* Begin *

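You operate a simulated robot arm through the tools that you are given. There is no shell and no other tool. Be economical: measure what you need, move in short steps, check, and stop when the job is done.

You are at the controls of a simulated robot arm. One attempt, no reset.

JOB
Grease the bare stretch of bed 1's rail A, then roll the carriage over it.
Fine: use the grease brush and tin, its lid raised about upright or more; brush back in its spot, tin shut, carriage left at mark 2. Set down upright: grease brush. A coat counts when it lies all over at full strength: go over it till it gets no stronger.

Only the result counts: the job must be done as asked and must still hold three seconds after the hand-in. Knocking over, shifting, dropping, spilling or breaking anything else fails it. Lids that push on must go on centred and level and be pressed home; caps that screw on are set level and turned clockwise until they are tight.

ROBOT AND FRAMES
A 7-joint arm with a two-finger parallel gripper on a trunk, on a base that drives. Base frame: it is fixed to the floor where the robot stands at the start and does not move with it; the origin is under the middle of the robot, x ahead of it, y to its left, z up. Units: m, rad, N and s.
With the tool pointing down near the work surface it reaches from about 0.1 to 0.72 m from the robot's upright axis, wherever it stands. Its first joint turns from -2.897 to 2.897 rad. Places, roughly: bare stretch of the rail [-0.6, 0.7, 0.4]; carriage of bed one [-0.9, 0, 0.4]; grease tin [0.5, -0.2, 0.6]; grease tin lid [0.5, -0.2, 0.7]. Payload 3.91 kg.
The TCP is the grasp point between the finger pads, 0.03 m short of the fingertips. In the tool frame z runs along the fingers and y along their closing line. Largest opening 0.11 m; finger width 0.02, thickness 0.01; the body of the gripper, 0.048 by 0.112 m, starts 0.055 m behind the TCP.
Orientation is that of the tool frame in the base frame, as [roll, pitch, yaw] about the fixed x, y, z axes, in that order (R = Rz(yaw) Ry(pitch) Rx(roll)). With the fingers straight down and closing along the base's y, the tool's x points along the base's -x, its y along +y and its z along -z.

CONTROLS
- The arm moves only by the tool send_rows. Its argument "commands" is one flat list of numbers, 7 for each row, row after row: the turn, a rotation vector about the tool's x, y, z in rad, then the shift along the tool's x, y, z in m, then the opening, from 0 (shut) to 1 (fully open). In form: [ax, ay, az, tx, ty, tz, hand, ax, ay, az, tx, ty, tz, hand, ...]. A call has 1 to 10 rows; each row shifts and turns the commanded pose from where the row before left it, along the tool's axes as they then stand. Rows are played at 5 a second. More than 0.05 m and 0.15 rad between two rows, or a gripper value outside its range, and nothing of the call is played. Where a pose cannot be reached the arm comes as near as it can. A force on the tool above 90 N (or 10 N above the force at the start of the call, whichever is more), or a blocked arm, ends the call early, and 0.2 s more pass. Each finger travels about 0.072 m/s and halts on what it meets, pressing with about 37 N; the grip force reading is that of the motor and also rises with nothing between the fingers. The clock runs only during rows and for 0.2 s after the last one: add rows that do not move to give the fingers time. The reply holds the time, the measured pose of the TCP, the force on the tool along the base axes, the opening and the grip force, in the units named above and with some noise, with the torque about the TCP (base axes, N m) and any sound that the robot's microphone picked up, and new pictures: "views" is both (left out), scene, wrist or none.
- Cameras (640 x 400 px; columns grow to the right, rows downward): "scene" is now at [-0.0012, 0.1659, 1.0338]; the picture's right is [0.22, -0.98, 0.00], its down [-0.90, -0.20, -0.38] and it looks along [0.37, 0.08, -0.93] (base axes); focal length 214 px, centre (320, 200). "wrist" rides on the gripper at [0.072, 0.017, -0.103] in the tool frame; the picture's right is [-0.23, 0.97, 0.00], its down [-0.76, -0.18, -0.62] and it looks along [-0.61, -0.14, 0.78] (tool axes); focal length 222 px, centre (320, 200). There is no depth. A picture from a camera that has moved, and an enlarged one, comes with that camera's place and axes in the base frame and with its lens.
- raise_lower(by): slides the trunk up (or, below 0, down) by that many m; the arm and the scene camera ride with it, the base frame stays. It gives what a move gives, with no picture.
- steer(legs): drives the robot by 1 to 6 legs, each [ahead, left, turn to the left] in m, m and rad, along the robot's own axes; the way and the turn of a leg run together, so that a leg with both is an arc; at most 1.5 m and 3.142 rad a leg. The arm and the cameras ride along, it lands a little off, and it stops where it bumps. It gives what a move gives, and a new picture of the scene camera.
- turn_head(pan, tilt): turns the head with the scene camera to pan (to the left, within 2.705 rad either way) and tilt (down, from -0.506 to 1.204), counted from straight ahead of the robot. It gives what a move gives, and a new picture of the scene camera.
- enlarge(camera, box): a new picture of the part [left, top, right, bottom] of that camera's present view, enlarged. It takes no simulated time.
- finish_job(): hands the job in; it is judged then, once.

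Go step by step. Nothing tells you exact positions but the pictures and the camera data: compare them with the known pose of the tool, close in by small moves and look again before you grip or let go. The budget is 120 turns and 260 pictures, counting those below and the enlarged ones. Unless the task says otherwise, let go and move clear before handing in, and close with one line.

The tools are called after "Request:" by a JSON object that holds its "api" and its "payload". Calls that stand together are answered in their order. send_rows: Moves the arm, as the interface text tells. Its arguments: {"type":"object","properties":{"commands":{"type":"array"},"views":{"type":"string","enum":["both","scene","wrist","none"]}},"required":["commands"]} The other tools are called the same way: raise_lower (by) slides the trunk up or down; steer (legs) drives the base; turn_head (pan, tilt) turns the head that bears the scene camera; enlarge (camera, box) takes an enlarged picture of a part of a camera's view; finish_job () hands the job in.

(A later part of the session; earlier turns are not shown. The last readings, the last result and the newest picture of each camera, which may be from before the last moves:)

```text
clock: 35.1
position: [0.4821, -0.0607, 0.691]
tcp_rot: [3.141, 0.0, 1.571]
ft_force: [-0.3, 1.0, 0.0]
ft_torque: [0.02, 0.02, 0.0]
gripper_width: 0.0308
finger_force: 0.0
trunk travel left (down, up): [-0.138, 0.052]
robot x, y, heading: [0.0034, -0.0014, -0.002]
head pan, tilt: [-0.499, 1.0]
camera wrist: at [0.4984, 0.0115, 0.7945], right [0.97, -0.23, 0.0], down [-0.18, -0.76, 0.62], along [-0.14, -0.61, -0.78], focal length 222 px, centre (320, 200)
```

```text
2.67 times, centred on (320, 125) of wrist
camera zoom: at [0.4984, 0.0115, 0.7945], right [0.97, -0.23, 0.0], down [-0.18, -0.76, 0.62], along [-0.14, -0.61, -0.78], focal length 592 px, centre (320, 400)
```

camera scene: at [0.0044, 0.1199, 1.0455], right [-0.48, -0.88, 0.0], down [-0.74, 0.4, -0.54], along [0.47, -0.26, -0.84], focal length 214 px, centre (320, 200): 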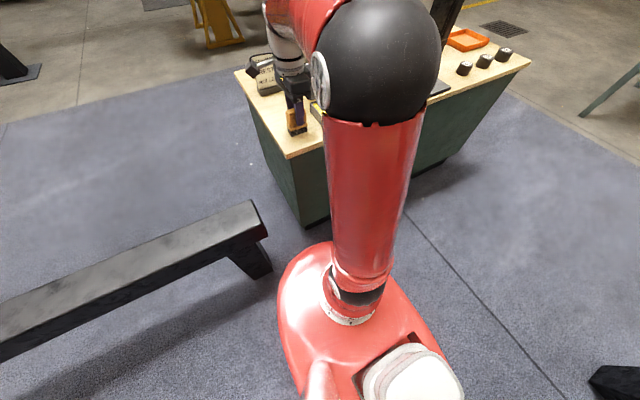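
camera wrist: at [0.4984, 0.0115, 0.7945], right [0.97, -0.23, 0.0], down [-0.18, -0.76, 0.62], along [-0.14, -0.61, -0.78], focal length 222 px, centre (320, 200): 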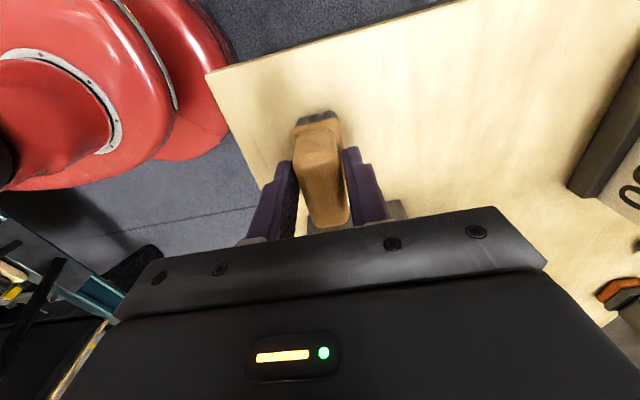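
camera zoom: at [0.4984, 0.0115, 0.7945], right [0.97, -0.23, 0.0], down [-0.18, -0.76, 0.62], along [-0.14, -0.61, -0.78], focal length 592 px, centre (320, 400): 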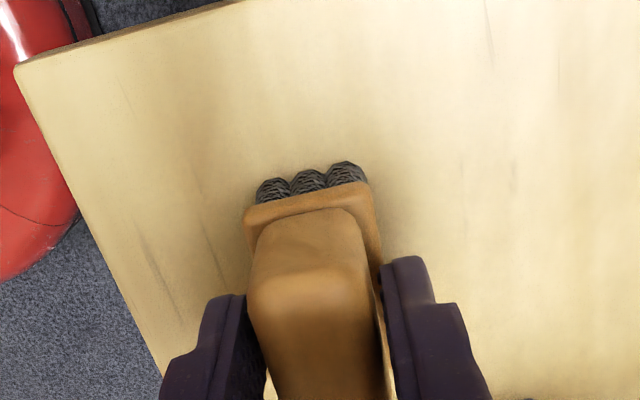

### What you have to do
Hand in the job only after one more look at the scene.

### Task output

* End *

### What you have to do
Display every line of the listing that contains the string "hands".

### Task output
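- finish_job(): hands the job in; it is judged then, once.
The tools are called after "Request:" by a JSON object that holds its "api" and its "payload". Calls that stand together are answered in their order. send_rows: Moves the arm, as the interface text tells. Its arguments: {"type":"object","properties":{"commands":{"type":"array"},"views":{"type":"string","enum":["both","scene","wrist","none"]}},"required":["commands"]} The other tools are called the same way: raise_lower (by) slides the trunk up or down; steer (legs) drives the base; turn_head (pan, tilt) turns the head that bears the scene camera; enlarge (camera, box) takes an enlarged picture of a part of a camera's view; finish_job () hands the job in.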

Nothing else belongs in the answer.